'''

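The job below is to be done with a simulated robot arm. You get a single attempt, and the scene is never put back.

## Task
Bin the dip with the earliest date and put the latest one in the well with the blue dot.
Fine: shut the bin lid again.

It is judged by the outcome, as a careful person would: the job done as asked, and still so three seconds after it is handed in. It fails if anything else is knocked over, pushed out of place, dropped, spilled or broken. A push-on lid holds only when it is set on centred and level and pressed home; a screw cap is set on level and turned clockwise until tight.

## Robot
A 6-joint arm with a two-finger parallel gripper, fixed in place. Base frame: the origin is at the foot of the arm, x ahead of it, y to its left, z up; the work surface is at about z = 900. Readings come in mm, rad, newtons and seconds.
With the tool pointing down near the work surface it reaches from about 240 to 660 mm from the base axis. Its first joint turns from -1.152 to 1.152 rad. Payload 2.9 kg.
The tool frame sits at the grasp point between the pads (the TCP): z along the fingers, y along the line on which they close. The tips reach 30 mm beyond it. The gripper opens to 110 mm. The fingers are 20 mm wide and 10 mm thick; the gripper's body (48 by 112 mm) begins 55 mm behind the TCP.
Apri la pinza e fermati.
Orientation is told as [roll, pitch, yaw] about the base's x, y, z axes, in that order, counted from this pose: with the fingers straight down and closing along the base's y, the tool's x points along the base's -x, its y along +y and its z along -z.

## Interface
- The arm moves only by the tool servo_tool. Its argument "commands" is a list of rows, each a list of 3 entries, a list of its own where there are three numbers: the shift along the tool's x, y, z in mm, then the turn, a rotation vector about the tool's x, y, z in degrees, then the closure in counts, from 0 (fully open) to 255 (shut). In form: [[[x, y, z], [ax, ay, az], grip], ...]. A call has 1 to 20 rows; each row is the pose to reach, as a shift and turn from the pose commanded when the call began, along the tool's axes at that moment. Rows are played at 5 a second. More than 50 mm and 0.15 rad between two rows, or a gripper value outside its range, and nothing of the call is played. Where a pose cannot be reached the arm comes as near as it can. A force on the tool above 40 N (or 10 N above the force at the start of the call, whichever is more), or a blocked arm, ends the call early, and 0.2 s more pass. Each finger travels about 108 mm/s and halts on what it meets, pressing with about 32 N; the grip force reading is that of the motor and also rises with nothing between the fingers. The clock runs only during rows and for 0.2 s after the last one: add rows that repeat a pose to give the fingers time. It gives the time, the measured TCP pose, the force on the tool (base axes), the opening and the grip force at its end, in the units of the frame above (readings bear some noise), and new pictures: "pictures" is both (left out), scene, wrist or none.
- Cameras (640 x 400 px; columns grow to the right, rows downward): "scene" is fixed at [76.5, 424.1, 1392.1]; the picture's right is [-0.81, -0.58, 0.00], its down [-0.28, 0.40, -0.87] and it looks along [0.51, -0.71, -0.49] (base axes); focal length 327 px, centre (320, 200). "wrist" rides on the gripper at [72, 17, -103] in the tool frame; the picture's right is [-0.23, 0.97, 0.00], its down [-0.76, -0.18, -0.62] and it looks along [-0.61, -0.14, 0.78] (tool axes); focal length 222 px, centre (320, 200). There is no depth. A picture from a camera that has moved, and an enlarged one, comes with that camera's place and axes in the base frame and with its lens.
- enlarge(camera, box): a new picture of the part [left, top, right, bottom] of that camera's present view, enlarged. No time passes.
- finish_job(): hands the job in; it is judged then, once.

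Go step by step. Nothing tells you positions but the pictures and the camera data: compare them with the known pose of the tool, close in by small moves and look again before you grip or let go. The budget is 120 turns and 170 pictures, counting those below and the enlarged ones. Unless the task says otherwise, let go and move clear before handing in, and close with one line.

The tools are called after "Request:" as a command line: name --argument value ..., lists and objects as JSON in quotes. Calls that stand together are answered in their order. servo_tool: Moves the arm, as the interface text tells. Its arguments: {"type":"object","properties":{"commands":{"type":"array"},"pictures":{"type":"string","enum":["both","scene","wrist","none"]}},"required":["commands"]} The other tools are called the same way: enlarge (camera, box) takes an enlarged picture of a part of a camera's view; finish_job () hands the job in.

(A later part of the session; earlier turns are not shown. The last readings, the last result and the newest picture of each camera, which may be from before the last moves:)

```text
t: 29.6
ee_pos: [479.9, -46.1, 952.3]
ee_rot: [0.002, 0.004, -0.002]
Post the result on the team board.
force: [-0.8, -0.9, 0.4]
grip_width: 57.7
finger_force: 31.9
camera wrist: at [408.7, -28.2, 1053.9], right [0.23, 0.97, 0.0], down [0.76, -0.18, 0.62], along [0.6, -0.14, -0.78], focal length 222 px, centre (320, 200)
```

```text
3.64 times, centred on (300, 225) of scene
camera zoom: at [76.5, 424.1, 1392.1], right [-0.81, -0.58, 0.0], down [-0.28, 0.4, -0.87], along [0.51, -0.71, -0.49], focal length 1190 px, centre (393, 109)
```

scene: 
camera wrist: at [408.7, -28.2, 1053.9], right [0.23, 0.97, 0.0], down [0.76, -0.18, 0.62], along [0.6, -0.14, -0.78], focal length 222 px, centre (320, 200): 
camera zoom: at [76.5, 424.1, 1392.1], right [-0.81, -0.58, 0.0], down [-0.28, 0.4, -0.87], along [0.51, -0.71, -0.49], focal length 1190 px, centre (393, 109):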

'''

◆ GOAL
Type out the whole listing above again, exactly as it stands.

◆ RESULT
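The job below is to be done with a simulated robot arm. You get a single attempt, and the scene is never put back.

## Task
Bin the dip with the earliest date and put the latest one in the well with the blue dot.
Fine: shut the bin lid again.

It is judged by the outcome, as a careful person would: the job done as asked, and still so three seconds after it is handed in. It fails if anything else is knocked over, pushed out of place, dropped, spilled or broken. A push-on lid holds only when it is set on centred and level and pressed home; a screw cap is set on level and turned clockwise until tight.

## Robot
A 6-joint arm with a two-finger parallel gripper, fixed in place. Base frame: the origin is at the foot of the arm, x ahead of it, y to its left, z up; the work surface is at about z = 900. Readings come in mm, rad, newtons and seconds.
With the tool pointing down near the work surface it reaches from about 240 to 660 mm from the base axis. Its first joint turns from -1.152 to 1.152 rad. Payload 2.9 kg.
The tool frame sits at the grasp point between the pads (the TCP): z along the fingers, y along the line on which they close. The tips reach 30 mm beyond it. The gripper opens to 110 mm. The fingers are 20 mm wide and 10 mm thick; the gripper's body (48 by 112 mm) begins 55 mm behind the TCP.
Apri la pinza e fermati.
Orientation is told as [roll, pitch, yaw] about the base's x, y, z axes, in that order, counted from this pose: with the fingers straight down and closing along the base's y, the tool's x points along the base's -x, its y along +y and its z along -z.

## Interface
- The arm moves only by the tool servo_tool. Its argument "commands" is a list of rows, each a list of 3 entries, a list of its own where there are three numbers: the shift along the tool's x, y, z in mm, then the turn, a rotation vector about the tool's x, y, z in degrees, then the closure in counts, from 0 (fully open) to 255 (shut). In form: [[[x, y, z], [ax, ay, az], grip], ...]. A call has 1 to 20 rows; each row is the pose to reach, as a shift and turn from the pose commanded when the call began, along the tool's axes at that moment. Rows are played at 5 a second. More than 50 mm and 0.15 rad between two rows, or a gripper value outside its range, and nothing of the call is played. Where a pose cannot be reached the arm comes as near as it can. A force on the tool above 40 N (or 10 N above the force at the start of the call, whichever is more), or a blocked arm, ends the call early, and 0.2 s more pass. Each finger travels about 108 mm/s and halts on what it meets, pressing with about 32 N; the grip force reading is that of the motor and also rises with nothing between the fingers. The clock runs only during rows and for 0.2 s after the last one: add rows that repeat a pose to give the fingers time. It gives the time, the measured TCP pose, the force on the tool (base axes), the opening and the grip force at its end, in the units of the frame above (readings bear some noise), and new pictures: "pictures" is both (left out), scene, wrist or none.
- Cameras (640 x 400 px; columns grow to the right, rows downward): "scene" is fixed at [76.5, 424.1, 1392.1]; the picture's right is [-0.81, -0.58, 0.00], its down [-0.28, 0.40, -0.87] and it looks along [0.51, -0.71, -0.49] (base axes); focal length 327 px, centre (320, 200). "wrist" rides on the gripper at [72, 17, -103] in the tool frame; the picture's right is [-0.23, 0.97, 0.00], its down [-0.76, -0.18, -0.62] and it looks along [-0.61, -0.14, 0.78] (tool axes); focal length 222 px, centre (320, 200). There is no depth. A picture from a camera that has moved, and an enlarged one, comes with that camera's place and axes in the base frame and with its lens.
- enlarge(camera, box): a new picture of the part [left, top, right, bottom] of that camera's present view, enlarged. No time passes.
- finish_job(): hands the job in; it is judged then, once.

Go step by step. Nothing tells you positions but the pictures and the camera data: compare them with the known pose of the tool, close in by small moves and look again before you grip or let go. The budget is 120 turns and 170 pictures, counting those below and the enlarged ones. Unless the task says otherwise, let go and move clear before handing in, and close with one line.

The tools are called after "Request:" as a command line: name --argument value ..., lists and objects as JSON in quotes. Calls that stand together are answered in their order. servo_tool: Moves the arm, as the interface text tells. Its arguments: {"type":"object","properties":{"commands":{"type":"array"},"pictures":{"type":"string","enum":["both","scene","wrist","none"]}},"required":["commands"]} The other tools are called the same way: enlarge (camera, box) takes an enlarged picture of a part of a camera's view; finish_job () hands the job in.

(A later part of the session; earlier turns are not shown. The last readings, the last result and the newest picture of each camera, which may be from before the last moves:)

```text
t: 29.6
ee_pos: [479.9, -46.1, 952.3]
ee_rot: [0.002, 0.004, -0.002]
Post the result on the team board.
force: [-0.8, -0.9, 0.4]
grip_width: 57.7
finger_force: 31.9
camera wrist: at [408.7, -28.2, 1053.9], right [0.23, 0.97, 0.0], down [0.76, -0.18, 0.62], along [0.6, -0.14, -0.78], focal length 222 px, centre (320, 200)
```

```text
3.64 times, centred on (300, 225) of scene
camera zoom: at [76.5, 424.1, 1392.1], right [-0.81, -0.58, 0.0], down [-0.28, 0.4, -0.87], along [0.51, -0.71, -0.49], focal length 1190 px, centre (393, 109)
```

scene: 
camera wrist: at [408.7, -28.2, 1053.9], right [0.23, 0.97, 0.0], down [0.76, -0.18, 0.62], along [0.6, -0.14, -0.78], focal length 222 px, centre (320, 200): 
camera zoom: at [76.5, 424.1, 1392.1], right [-0.81, -0.58, 0.0], down [-0.28, 0.4, -0.87], along [0.51, -0.71, -0.49], focal length 1190 px, centre (393, 109):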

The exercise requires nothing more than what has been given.